DEAR MISS LONELYHEARTS: My wife and I have had a very hard winter, since I threw her highly-educated (but lazy) son, out of our basement and forced him to get a job. I’m his step-father. He used to like me, but he wasn’t very happy with me for giving him a few hundred bucks and sending him out the door.
To his credit, he did get a job fast, and his job is almost better than mine in terms of pay, because of his two university degrees.
My wife has a very smug look on her face whenever she speaks of her son, who now has his own bachelor apartment with a nice sofa and TV he bought. He got to take his computer with him and his clothes, but that was it.
When I asked my wife what she’d like for Valentine’s Day, she gave me a pointed look and said, “I’d like the people I love to be talking to one another again.” She doesn’t appreciate the tough love I showed her son got him standing on his own two feet, and he’s now become a successful young man.
What more could she want? She couldn’t do it herself and her ex-husband couldn’t do it, so I stepped up and did it!
— Underrated Husband, Charleswood
Dear Underrated: The final step in a situation like this takes real guts on your part — and that is reconciliation. Pick up the phone today, in front of your wife, and say to your stepson: “I realize I was very tough on you, and I said some things that must have hurt. I’m sorry for that, and sorry to have lost your friendship. You have a lot to be proud of in your new life and I hope you and I can start being friendly again.”
You may get a shocked silence on the other end of the phone, but the young man will have heard you. Then you say, “Well, I hope to see you again soon. Here’s your mom!” Then she can wish her son a happy Valentine’s Day. It’s certainly worth a try.
Look, he’s not going to give up his good job and move back in because you started being nice, so don’t worry about that. He has succeeded in everyone’s eyes now, including his own, and the last place he wants to be living is back in your basement.
Dear Miss Lonelyhearts: Please answer this on Valentine’s Day. I have a new girlfriend. Well, I should say woman friend, as she’s in her 40s. I’m crazy about her, and I think the feeling is mutual.
I want to get her the appropriate flowers for a relationship that is passionate and seems to be turning to a deep love. I know the colours mean different things, so I want to express this mixture of feelings properly.
— Confused About Her Flowers, Fort Garry
Dear Confused About Her Flowers: Red is the traditional colour of love for roses — from bright to a darker red. Orange or salmon-coloured roses can indicate a hot and passionate romance. Pink is for a non-romantic sort of love — the colour often sent to your mom or grandma.
If your feelings of love are varied, consider giving a mixed bouquet and don’t feel you have to give a dozen.
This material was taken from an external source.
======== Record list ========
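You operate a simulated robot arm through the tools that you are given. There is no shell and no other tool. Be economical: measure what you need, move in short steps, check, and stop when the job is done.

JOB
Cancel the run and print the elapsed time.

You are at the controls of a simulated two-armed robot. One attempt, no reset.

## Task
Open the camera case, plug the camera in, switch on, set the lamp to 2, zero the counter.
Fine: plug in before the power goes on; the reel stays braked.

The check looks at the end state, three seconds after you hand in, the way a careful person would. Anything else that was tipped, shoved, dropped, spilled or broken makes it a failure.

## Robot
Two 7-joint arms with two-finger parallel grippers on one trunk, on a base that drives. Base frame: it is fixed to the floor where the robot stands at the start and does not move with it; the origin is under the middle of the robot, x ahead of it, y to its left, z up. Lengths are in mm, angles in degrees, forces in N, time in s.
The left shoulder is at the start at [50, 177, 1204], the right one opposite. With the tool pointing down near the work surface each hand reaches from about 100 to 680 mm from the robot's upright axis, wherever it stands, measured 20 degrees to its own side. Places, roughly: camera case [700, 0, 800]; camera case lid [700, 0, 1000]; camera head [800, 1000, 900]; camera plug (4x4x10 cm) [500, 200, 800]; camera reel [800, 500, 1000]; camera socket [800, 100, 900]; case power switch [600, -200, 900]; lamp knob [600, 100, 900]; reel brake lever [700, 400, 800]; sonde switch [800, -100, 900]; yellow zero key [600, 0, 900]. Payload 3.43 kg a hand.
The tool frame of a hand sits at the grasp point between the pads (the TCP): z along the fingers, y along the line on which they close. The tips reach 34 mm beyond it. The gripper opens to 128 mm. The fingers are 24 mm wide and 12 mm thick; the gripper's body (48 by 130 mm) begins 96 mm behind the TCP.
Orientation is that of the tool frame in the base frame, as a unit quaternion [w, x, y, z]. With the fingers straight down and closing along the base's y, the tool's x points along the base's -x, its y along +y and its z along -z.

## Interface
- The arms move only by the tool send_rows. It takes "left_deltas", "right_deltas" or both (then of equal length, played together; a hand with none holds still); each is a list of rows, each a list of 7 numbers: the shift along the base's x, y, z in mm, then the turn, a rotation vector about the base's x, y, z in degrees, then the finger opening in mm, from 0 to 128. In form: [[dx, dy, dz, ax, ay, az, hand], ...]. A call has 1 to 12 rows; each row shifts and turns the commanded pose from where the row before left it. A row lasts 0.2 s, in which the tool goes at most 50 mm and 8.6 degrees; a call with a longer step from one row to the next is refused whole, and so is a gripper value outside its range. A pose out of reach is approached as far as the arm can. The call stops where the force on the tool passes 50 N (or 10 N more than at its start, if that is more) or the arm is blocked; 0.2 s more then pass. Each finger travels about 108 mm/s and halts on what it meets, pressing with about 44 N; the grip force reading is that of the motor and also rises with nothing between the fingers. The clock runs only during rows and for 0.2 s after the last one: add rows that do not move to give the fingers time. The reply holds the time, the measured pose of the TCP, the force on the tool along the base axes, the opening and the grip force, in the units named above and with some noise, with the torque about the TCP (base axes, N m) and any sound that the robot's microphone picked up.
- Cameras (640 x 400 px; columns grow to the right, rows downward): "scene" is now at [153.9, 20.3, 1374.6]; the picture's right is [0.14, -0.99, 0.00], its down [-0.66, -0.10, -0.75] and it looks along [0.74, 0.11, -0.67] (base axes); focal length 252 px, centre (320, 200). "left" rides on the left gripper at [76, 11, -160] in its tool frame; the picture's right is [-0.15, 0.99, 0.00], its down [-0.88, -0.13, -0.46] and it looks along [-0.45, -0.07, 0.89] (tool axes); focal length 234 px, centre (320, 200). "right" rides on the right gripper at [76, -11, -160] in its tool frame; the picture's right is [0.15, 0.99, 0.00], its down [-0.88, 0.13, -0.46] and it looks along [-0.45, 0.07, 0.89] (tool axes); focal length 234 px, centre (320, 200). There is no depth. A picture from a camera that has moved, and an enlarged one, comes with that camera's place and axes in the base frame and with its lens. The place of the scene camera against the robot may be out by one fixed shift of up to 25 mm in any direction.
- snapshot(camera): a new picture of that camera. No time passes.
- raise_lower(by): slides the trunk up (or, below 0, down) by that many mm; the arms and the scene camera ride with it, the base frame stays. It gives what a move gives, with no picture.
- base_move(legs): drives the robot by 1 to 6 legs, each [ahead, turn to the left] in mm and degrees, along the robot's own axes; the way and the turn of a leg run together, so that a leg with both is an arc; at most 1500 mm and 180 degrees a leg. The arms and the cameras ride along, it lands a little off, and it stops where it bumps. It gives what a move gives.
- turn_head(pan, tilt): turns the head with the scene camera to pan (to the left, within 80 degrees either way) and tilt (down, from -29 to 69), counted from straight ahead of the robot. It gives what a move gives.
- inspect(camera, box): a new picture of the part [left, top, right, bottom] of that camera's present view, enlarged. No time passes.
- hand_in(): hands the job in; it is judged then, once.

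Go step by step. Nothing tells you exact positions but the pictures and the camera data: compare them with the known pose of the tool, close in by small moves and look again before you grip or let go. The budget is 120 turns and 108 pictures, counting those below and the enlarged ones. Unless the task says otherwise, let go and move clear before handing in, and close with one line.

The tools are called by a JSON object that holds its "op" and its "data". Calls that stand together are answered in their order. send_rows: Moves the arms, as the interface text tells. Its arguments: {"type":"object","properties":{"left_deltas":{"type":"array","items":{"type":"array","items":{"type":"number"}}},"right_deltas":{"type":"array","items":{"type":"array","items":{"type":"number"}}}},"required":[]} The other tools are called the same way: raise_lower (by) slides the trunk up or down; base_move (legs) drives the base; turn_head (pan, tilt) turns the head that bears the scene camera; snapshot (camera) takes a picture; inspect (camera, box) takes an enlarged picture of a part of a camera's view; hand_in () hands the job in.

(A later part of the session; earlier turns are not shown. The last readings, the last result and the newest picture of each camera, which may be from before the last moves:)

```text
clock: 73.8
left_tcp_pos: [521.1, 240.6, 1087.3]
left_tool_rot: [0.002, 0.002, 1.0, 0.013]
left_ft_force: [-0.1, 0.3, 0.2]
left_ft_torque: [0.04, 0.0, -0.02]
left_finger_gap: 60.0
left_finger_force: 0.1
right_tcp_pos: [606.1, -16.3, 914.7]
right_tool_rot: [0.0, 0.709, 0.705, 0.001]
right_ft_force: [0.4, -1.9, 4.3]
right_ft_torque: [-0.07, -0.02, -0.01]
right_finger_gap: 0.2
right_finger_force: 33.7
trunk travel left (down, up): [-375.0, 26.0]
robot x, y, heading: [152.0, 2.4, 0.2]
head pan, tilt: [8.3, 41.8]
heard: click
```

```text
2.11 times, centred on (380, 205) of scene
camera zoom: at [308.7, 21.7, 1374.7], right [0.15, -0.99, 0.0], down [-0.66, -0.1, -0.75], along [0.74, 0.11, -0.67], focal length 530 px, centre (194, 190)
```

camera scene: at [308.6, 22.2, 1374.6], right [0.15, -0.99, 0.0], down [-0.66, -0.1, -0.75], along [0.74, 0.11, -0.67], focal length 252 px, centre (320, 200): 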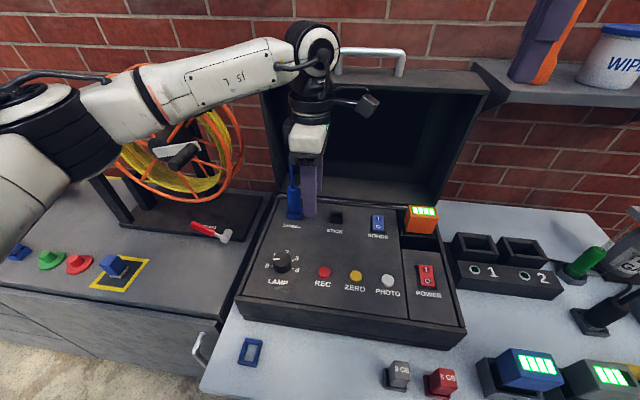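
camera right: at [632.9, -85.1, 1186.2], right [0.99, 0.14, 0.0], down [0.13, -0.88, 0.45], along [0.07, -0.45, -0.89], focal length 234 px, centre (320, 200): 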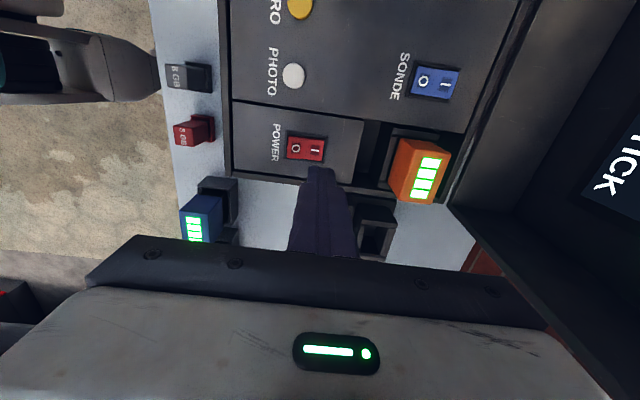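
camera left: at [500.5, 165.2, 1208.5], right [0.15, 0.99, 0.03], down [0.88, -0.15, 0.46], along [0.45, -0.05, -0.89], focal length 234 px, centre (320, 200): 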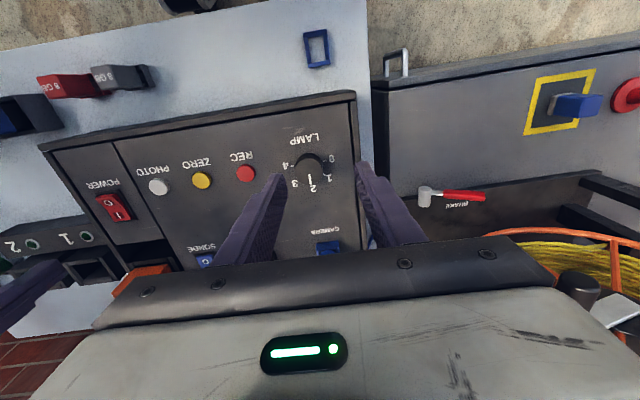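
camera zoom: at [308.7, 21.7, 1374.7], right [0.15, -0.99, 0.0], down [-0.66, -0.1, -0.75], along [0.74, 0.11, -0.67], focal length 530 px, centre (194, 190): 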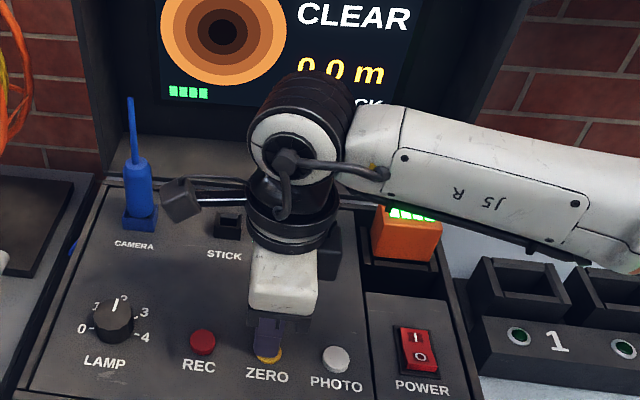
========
Six beautiful roses — a little heavy on the colour red — with some greenery and a great card won’t break the bank, and could be very lovely!
Dear Miss Lonelyhearts: I’m 17. Last year I gave my boyfriend a gift he didn’t want for Valentine’s Day, and he gave the expensive black sweater back to me, because he said it wasn’t his style and he’d never wear it! He said it was clear I didn’t know his taste.
The same thing happened this Christmas. That hurt so much I’m only giving him a card this year for Valentine’s Day and he’s going to blow! What do you think?
— Nervous About His Reaction, Downtown
Dear Nervous: Think twice about getting more involved with a guy who hands back gifts he doesn’t like. You’re already feeling self-conscious and unsure about giving him another gift, and you’ve stayed with him a whole year past the last Valentine’s Day insult. Imagine a lifetime of this nonsense!
When he complains about your cheaping out on a card — and he will — remind him of last year and Christmas, and seriously consider giving him his freedom in addition to the card. You can do better than this guy!